**** SELECTED TEXT
The USNS Comfort, which had been anchored off Haiti's capital Port-au-Prince for the past seven weeks, was to leave Wednesday for its base in Baltimore, Maryland, US officials in Haiti and in the US Defense Department's Southern Command said.

More than a quarter of the 11,000 US service personnel currently in and offshore Haiti are to pulled out in the days ahead, according to the Southern Command, bringing the number of those remaining to approximately 8,000.

That figure marked a significant reduction from a peak of 20,000 personnel days after the quake.

The news of the US draw-down was greeted with trepidation by many of Haiti's residents, especially in camps housing some of the 1.3 million left homeless by the January 12 earthquake.

Milto Belfleur, 21, standing on crutches after losing his right leg in the quake, said US army medics had saved his life.

"US military doctors amputated my leg and gave me medicine and cleaned the wound and gave me these crutches," he told AFP in one of the camps -- a former golf course that is now a tent city watched over by US military police.

In a makeshift store in the middle of the camp, Lucien Samedi, 23, said he feared that, "if the Americans go, there will be many problems afterwards" in terms of security.
********
__TASKS FOR THIS EXERCISE__
A - Take the selected text and repeat only what runs from "The USNS Comfort, which" through "Southern Command said.".
B - I need the selected text continued from the place where it stops.
**** DATA SHOWN
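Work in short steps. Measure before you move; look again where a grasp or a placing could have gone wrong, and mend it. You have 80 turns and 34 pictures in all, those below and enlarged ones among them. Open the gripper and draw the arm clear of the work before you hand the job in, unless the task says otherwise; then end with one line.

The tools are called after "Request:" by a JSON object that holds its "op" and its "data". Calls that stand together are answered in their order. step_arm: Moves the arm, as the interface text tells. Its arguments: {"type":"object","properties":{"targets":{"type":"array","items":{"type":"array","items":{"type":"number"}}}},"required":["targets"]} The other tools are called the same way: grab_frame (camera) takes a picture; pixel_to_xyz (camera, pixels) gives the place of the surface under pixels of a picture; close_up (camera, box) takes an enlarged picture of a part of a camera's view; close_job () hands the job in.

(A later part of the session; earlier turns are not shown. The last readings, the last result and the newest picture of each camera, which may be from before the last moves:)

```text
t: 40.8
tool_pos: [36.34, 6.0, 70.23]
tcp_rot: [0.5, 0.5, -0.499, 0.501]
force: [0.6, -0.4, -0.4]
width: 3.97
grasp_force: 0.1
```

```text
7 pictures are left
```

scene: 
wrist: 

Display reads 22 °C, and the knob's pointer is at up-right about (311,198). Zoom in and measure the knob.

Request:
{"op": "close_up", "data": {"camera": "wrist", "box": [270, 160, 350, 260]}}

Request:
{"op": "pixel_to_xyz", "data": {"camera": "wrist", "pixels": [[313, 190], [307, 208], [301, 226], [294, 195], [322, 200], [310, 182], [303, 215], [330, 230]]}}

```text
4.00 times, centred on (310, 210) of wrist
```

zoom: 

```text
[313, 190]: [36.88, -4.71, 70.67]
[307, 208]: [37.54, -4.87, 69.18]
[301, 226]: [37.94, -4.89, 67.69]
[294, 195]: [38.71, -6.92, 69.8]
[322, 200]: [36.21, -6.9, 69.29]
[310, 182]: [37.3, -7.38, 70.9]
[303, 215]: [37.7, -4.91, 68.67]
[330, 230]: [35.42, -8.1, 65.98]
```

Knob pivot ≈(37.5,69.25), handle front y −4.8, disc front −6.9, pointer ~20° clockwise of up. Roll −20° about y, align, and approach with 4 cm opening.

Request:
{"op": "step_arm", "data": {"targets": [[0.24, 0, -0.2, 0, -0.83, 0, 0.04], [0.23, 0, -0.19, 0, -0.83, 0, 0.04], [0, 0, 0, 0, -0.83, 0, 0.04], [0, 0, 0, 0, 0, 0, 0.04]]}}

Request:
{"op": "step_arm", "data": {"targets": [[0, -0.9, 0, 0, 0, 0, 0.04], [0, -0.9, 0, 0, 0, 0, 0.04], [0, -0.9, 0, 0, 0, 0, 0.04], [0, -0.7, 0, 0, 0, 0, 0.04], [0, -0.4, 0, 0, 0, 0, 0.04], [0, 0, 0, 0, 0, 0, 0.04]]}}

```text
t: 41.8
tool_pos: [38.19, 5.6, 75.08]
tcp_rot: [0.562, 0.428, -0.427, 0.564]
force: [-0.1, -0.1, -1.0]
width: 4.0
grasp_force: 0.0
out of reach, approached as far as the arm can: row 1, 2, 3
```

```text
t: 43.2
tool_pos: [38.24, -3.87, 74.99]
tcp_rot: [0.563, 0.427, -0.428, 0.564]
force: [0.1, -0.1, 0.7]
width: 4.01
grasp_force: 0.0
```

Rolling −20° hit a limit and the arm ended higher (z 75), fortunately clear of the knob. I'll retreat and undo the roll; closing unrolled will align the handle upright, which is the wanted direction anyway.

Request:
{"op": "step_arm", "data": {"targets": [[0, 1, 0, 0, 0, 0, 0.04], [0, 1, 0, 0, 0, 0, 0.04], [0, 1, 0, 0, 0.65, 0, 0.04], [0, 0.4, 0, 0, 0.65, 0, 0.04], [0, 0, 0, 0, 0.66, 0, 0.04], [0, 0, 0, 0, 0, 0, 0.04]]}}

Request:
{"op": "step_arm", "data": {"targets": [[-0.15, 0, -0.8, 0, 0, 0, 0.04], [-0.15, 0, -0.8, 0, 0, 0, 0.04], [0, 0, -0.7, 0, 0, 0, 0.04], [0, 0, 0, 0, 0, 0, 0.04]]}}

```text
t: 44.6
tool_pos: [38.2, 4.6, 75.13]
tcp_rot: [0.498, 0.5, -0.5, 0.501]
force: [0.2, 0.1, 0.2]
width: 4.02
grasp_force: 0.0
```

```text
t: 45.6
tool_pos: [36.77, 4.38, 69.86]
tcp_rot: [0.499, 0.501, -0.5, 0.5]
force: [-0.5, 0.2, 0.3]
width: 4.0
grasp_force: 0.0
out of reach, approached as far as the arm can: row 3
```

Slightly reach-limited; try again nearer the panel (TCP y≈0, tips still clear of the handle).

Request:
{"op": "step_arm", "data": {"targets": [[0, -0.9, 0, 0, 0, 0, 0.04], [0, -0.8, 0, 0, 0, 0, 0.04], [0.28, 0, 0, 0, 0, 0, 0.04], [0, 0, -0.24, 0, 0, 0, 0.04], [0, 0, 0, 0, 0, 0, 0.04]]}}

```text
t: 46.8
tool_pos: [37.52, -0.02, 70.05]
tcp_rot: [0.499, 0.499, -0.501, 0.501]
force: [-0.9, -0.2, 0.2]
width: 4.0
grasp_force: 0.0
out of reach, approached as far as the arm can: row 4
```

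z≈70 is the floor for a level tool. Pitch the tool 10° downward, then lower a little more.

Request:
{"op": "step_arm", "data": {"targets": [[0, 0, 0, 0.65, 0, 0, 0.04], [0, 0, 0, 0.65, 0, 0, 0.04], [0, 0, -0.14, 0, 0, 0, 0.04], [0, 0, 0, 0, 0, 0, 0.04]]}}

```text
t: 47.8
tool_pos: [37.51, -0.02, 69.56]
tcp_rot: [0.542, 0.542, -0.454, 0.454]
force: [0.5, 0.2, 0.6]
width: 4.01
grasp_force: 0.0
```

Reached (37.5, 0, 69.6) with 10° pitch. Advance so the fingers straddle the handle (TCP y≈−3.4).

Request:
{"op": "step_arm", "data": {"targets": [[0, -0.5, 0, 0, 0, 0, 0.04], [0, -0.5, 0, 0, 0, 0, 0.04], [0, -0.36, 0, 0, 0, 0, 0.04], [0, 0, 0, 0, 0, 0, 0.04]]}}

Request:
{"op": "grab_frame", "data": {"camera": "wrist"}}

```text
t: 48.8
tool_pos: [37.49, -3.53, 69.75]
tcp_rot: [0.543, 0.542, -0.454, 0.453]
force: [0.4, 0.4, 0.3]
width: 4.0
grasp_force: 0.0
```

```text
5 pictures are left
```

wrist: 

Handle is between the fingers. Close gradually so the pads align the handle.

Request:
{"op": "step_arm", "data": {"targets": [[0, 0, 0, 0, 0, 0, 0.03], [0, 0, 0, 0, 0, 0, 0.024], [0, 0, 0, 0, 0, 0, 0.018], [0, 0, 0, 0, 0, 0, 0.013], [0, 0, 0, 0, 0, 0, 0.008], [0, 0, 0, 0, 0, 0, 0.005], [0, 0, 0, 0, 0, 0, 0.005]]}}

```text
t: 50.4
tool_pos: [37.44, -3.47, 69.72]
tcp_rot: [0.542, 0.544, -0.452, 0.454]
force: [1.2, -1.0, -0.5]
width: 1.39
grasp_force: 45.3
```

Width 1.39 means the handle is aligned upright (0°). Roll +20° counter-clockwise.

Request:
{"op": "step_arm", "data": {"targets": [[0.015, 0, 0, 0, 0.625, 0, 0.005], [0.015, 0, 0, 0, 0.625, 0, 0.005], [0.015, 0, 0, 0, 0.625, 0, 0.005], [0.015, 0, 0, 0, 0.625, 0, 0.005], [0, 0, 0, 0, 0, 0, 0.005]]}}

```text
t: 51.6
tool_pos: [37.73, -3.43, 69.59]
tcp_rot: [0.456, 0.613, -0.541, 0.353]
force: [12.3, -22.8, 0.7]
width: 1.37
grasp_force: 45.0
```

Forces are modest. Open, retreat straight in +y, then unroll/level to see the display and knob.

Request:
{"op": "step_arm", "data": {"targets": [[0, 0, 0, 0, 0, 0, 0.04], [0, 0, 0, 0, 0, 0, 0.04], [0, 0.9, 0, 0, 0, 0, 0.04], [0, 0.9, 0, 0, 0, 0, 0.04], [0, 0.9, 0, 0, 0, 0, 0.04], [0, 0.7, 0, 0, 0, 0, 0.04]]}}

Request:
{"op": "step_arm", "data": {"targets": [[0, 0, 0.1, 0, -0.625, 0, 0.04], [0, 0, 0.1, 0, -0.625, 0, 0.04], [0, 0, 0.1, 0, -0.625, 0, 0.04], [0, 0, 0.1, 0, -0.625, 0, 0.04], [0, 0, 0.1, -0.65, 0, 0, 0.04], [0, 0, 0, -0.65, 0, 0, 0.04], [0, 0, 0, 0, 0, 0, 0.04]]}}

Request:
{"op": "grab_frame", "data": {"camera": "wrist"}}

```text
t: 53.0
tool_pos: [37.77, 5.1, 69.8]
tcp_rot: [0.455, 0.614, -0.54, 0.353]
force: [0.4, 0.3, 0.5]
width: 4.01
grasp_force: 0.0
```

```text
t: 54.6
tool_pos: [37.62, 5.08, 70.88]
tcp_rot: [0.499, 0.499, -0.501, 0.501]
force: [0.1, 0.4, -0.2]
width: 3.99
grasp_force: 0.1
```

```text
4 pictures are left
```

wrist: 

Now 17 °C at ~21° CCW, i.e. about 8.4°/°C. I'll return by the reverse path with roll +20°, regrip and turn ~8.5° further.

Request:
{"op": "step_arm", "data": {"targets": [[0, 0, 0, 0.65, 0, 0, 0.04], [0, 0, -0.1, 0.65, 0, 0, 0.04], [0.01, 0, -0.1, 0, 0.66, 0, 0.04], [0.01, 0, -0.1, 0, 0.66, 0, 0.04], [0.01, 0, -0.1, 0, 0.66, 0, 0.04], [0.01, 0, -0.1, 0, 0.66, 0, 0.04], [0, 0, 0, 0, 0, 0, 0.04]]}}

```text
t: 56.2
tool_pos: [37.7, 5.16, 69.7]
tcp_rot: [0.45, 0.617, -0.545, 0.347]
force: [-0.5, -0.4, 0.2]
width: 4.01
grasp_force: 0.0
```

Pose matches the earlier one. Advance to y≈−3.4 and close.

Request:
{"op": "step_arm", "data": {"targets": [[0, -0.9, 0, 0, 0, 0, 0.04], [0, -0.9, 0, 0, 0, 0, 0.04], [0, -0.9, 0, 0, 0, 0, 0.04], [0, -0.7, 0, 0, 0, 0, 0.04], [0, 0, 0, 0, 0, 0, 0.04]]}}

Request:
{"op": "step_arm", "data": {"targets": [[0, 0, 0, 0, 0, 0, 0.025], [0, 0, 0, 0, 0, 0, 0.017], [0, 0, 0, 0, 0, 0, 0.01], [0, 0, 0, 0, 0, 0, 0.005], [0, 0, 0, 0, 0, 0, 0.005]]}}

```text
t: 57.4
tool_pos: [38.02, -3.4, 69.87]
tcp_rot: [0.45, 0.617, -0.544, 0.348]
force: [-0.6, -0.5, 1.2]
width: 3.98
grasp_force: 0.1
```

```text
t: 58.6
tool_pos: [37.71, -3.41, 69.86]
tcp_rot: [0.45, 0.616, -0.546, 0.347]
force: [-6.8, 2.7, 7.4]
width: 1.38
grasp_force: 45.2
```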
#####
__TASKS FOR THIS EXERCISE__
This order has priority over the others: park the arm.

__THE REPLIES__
********
__THE REPLIES__
A -
The USNS Comfort, which had been anchored off Haiti's capital Port-au-Prince for the past seven weeks, was to leave Wednesday for its base in Baltimore, Maryland, US officials in Haiti and in the US Defense Department's Southern Command said.

B -
"I will be sad if they go, because they do a lot to help the people here, especially in terms of security," Natascha Sincere, 22, said as she hung out washing between tents in the hot sun.

US soldiers, however, said they had little to do now that the initial urgency of responding to the disaster was over.

With attention now turning to civilian-intensive tasks such as preparing Haiti's population for the looming storm season, re-opening schools and moving those in the camps to "transitional" settlements outside the capital, there was little need for aid convoy protection and food drops.

The USNS Comfort, which had treated nearly 900 patients in the immediate aftermath of the quake, had been sitting empty without any patients for several days.

"I just want to get out of here as quickly as possible," said Specialist Michael Bennet, a 21-year-old MP filtering access to a quake survivor's camp from under the shade of a tree.

"There's no reason to be here anymore," he said.

His fellow MP on duty, Specialist Jerald Griffin, 23, said those stationed at camps like this one were reduced to "pulling guard duty and playing cards." He added, though, that military police were likely to be the last to go.

Private Fernando Rodriguez, a 19-year-old watching over the camp from a chair next to a graffiti-clad water tank with his weapon lying in his lap, said the deployment was worthwhile.

"It felt good being here, helping other people. I felt much better about myself because I actually did something with my life, to help people here in Haiti," he said.

But if and when his order comes in to return to the United States, the first thing he would do "is go and try a real cheeseburger," he said.

US troops still cut a high profile in Haiti, driving around in Humvees painted for desert warfare in Afghanistan or Iraq.

But they are far outnumbered on the streets by vehicles with UN and other aid workers.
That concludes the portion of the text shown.